▶ JOB:
Produce the text that comes next in the given text.

▶ GIVEN TEXT:
****************************************
Fig. 6 Comparison of the radial dependence of the linear polarization degree for scattered stellar radiation and scattered thermal re-emission radiation. For details, see Sect 3.2.1.

Fig. 7 Radial polarization profiles at 9.5 μm for the case of grain size distributions with larger maximum grain radii (2.5, 10 μm). For details, see Sect 3.2.1.

Fig. 8 Comparison of the expected linear polarization degree as a function of the scattering angle Θ for grain size distributions with a maximum grain radius of amax = 2.5 μm (top) and amax = 10 μm (bottom), for various wavelengths. For details, see Sects. 3.2.1 and 3.2.2.

Fig. 9 Comparison of the radial extent of the effective mid-IR emitting region (reference wavelength: 9.5 μm). For details, see Sect 3.2.1.

Fig. 10 Comparison of the path stellar radiation (a) and radiation originating from thermal re-emission (b) take toward the point of scattering and the path they take after scattering (c). The path the radiation would take without scattering is illustrated with a dashed line. The difference of the scattering angles for stellar radiation and scattered thermal re-emission radiation is denoted as γ. For details, see Sect. 3.2.1.

Fig. 11 Radial polarization profiles at 9.5 μm for the case of grain size distributions with larger maximum grain radii (2.5, 10 μm). For illustration purposes (see Sect. 3.2.1), only the fraction of the radiation that has been scattered at most once is considered, i.e., multiply scattered radiation is not considered.

3.2.2 Wavelength dependence of scattering polarization

The resulting linear polarization degree of scattering polarization is determined by the polarization after single scattering, the albedo and the ratio of scattered radiation versus unscattered, i.e., unpolarized radiation. The wavelength dependence of the single scattering polarization is negligible because the shortest wavelength considered is much larger than the maximum grain radius. The scattering angle is expected to get closer to 90° because the height of the optical depth τ = 1-surface decreases with increasing wavelength. This would increase the linear polarization degree. However, the albedo (Fig. 12) decreases, thereby decreasing the flux density of the scattered and thus polarized radiation. In addition, the flux density of the thermal re-emission radiation increases with wavelength, thereby increasing the contribution of the unscattered radiation.

To test which mechanism dominates, the radial polarization profiles for multiple wavelengths through the N and Q bands are computed and the results are shown in Fig. 13. The linear polarization degree decreases with increasing wavelength, indicating that the change in the ratio of scattered versus unscattered radiation dominates that of the scattering angle. In addition, the linear polarization degree increases with radial distance, similar to the radial dependence of the linear polarization degree for pure thermal re-emission radiation (Sect. 3.2.1).

The radial polarization profiles for different wavelengths for the grain size distributions with larger maximum grain radii (2.5, 10 μm) are shown in Fig. 14. The differences between these profiles and the profile for grain size distributions with small maximum grain radii (250 nm; Fig. 13) can be explained as follows: for larger maximum grain radii, the albedo (Fig. 12) increases. Therefore, the flux density of the scattered radiation is significantly increased. However, the expected linear polarization degree (Fig. 8) now depends on the wavelength. Therefore, the profiles for different wavelengths now converge to different values of the linear polarization degree. In addition, the depolarization due to multiple scattering needs to be taken into account.
****************************************
▶ INFORMATION PROVIDED:
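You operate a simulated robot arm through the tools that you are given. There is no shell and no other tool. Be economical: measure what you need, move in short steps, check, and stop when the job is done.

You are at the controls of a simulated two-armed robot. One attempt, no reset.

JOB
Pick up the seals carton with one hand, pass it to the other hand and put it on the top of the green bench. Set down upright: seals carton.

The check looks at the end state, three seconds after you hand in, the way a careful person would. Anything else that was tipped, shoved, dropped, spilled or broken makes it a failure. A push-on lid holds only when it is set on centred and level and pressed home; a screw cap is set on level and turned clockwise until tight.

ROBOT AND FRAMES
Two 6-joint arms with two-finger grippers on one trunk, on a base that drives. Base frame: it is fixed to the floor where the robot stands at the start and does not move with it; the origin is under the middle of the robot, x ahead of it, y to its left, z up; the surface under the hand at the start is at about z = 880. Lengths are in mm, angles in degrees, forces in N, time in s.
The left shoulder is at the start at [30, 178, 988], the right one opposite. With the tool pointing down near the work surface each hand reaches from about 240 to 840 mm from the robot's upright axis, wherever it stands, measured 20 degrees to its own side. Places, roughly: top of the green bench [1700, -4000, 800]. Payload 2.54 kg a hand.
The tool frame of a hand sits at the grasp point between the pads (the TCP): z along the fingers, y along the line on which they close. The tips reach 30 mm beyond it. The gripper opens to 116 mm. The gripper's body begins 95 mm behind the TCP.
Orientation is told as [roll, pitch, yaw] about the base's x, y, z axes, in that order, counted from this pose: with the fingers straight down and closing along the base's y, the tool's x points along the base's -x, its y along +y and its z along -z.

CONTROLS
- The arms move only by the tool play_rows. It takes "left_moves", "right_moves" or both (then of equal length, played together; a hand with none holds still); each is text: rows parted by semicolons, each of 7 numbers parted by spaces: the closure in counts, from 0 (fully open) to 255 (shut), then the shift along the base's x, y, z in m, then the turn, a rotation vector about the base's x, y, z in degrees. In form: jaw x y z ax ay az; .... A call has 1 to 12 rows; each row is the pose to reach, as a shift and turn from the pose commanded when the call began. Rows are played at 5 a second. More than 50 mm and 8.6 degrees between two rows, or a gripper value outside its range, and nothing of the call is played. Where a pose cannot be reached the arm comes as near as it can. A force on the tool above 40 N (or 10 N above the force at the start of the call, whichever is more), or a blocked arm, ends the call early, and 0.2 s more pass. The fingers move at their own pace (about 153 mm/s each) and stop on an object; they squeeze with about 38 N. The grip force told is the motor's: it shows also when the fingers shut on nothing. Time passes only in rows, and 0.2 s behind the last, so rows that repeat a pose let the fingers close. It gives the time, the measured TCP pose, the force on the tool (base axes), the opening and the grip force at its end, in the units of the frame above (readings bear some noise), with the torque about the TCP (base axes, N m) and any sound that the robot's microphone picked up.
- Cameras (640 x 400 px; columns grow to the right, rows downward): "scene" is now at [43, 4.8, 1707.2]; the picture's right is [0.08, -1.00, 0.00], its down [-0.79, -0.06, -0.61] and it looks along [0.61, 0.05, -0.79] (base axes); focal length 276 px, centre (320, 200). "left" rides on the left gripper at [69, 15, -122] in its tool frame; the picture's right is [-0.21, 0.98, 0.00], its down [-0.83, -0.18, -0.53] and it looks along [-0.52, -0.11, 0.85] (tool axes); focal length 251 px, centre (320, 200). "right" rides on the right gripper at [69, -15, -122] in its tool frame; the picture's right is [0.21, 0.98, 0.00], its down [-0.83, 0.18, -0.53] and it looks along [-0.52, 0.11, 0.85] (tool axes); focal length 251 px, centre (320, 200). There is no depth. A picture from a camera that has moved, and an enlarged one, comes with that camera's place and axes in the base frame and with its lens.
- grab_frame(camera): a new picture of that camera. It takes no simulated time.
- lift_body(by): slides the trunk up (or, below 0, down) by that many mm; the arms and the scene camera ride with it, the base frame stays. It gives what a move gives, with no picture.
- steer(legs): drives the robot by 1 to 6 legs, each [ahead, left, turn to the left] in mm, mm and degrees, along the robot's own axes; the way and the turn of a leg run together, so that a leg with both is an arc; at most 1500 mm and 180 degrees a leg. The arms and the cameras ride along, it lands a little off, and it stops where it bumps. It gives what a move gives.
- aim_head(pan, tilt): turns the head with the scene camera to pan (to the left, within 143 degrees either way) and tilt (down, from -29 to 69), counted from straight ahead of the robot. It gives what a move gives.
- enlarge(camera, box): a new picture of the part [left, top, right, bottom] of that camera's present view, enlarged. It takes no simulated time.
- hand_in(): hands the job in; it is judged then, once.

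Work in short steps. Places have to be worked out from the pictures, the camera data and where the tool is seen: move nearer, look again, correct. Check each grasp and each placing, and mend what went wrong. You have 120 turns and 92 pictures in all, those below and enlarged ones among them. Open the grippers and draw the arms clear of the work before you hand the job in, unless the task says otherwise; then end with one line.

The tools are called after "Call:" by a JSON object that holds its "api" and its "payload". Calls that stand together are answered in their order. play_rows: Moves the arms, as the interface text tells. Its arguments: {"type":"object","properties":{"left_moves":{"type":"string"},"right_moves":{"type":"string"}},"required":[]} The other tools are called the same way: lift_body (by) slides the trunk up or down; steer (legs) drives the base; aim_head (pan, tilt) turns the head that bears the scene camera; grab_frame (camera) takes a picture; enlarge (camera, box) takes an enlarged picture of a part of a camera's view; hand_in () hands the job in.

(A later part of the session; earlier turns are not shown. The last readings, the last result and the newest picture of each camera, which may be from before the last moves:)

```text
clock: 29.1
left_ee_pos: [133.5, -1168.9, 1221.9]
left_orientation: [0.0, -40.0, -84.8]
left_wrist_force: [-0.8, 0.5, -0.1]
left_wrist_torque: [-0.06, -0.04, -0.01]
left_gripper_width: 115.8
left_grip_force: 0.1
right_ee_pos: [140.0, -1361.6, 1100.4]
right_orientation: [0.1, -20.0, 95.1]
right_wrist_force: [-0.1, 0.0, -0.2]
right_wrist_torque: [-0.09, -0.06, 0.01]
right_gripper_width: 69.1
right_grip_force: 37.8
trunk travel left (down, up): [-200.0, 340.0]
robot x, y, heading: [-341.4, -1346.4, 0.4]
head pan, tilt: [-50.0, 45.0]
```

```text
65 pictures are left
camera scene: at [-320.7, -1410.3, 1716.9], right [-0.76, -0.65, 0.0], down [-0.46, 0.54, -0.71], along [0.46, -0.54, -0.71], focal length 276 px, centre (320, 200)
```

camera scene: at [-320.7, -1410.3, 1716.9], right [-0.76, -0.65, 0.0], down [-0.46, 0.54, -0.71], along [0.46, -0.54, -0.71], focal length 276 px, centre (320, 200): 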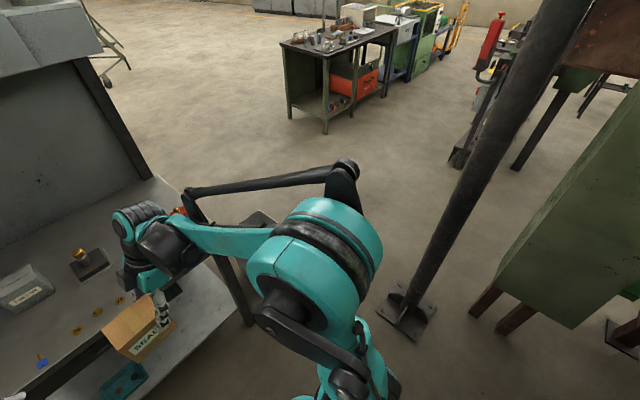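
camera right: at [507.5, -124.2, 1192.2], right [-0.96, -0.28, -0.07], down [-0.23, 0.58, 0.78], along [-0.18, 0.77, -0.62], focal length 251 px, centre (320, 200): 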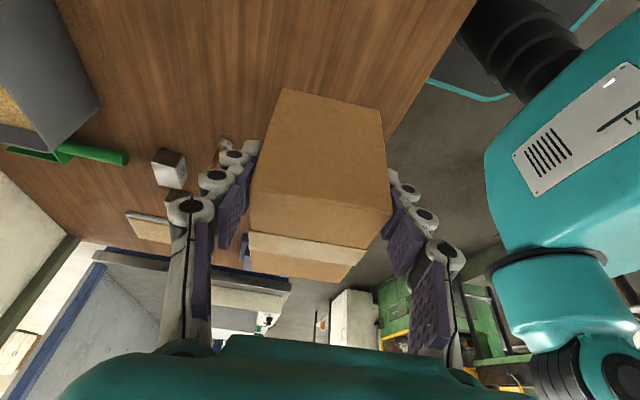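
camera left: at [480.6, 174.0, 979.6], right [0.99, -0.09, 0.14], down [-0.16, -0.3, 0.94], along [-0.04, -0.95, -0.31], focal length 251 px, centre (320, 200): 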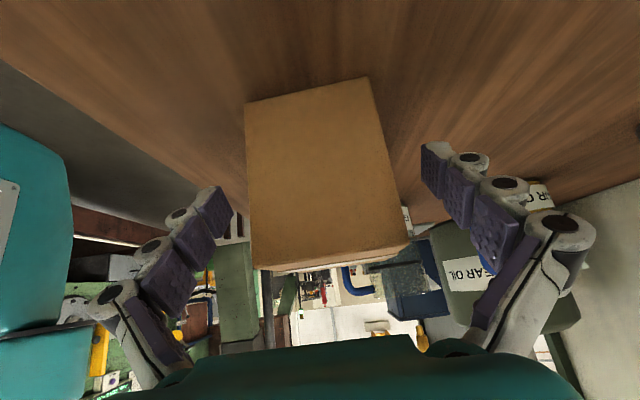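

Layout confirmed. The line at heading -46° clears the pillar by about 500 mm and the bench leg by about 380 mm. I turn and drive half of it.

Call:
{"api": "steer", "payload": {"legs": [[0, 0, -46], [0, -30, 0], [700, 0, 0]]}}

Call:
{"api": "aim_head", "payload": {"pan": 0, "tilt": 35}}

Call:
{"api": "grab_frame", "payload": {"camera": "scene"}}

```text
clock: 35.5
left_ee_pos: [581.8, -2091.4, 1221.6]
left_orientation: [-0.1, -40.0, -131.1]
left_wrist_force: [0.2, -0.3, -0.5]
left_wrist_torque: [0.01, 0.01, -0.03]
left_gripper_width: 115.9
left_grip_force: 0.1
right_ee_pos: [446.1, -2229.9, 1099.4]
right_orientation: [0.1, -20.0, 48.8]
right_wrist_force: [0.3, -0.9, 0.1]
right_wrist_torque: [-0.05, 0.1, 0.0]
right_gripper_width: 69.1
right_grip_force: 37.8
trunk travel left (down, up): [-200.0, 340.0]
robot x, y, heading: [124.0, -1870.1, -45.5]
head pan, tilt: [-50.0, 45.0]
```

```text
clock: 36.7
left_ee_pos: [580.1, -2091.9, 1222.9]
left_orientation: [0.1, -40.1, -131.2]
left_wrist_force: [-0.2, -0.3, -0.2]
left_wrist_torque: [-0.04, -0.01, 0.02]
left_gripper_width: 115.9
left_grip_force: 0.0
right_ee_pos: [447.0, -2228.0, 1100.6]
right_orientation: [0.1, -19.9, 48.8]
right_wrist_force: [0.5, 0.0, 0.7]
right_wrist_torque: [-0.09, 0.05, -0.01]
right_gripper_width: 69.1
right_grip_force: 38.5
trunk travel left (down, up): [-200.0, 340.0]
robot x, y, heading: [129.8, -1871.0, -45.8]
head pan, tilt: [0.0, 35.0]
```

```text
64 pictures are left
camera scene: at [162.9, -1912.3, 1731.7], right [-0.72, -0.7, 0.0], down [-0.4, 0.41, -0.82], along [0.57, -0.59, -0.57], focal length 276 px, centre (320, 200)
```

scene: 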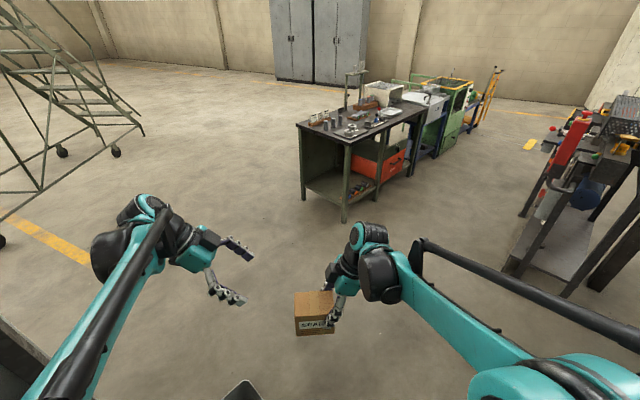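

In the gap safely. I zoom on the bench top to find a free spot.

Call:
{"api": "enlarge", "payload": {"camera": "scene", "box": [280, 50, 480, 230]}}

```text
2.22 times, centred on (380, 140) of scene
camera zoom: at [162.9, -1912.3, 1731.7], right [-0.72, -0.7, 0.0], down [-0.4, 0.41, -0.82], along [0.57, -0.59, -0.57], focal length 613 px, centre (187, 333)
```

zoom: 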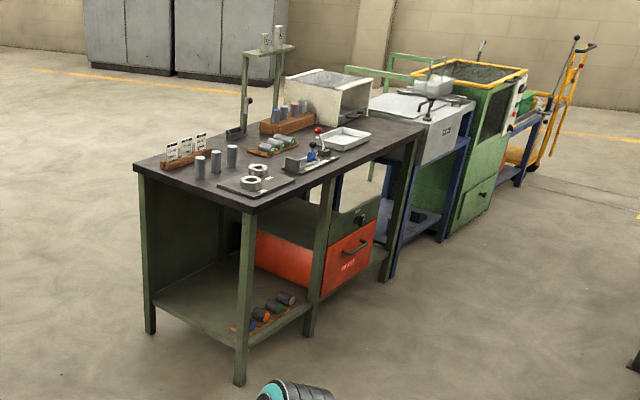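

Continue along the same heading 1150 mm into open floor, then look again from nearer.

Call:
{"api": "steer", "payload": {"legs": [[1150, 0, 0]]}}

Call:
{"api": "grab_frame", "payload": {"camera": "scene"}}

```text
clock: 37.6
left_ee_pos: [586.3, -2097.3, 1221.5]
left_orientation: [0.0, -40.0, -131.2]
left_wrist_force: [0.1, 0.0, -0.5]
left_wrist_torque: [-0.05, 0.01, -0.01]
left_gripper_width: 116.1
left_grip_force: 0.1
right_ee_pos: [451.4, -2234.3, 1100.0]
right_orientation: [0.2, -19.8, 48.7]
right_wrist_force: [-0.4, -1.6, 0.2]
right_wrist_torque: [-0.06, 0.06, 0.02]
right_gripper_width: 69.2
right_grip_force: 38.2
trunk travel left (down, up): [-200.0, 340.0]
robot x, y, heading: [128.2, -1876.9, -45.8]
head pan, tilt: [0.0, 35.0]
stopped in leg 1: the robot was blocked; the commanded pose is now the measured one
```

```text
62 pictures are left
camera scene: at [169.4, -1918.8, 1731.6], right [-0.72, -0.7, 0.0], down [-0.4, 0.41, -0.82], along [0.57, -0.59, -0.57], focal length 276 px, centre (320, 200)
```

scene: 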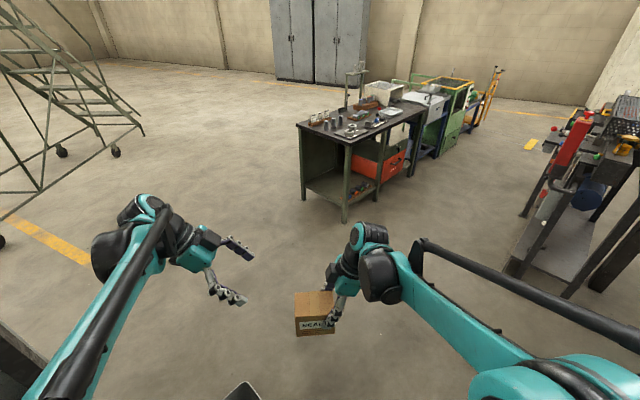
****************************************
▶ OUTPUT FOR THIS EXERCISE:
Fig. 12 Wavelength-dependence of the dust albedo in the considered wavelength range. For details, see Sect. 3.2.2.

Fig. 13 Radial polarization profiles at wavelengths across the N and Q bands. For details, see Sect. 3.2.2.

Fig. 14 Radial polarization profiles for the case of grain size distributions with larger maximum grain radii (top: 2.5 μm, bottom: 10 μm) at wavelengths across the N and Q bands. For details, see Sect. 3.2.2.

3.2.3 Dependence of scattered light polarization on disk mass and outer radius

A lower disk mass results in a decreased optical depth of the disk, decreasing the height of the optical depth τ(9.5 μm) = 1 surface (as seen from above the disk). Therefore, the scattering angle is expected to be closer to 90°, increasing the linear polarization degree at larger radial distances. Simultaneously, the lower optical depth enables the light from the star to penetrate deeper into the disk, increasing the efficiency of dust heating. This increases the contribution of unscattered radiation and therefore decreases the linear polarization degree in the innermost disk regions.

The radial polarization profiles for disks with various masses are shown in Fig. 15. As expected, the linear polarization degree for disks with lower masses is decreased at small radial distances, but increased further outside.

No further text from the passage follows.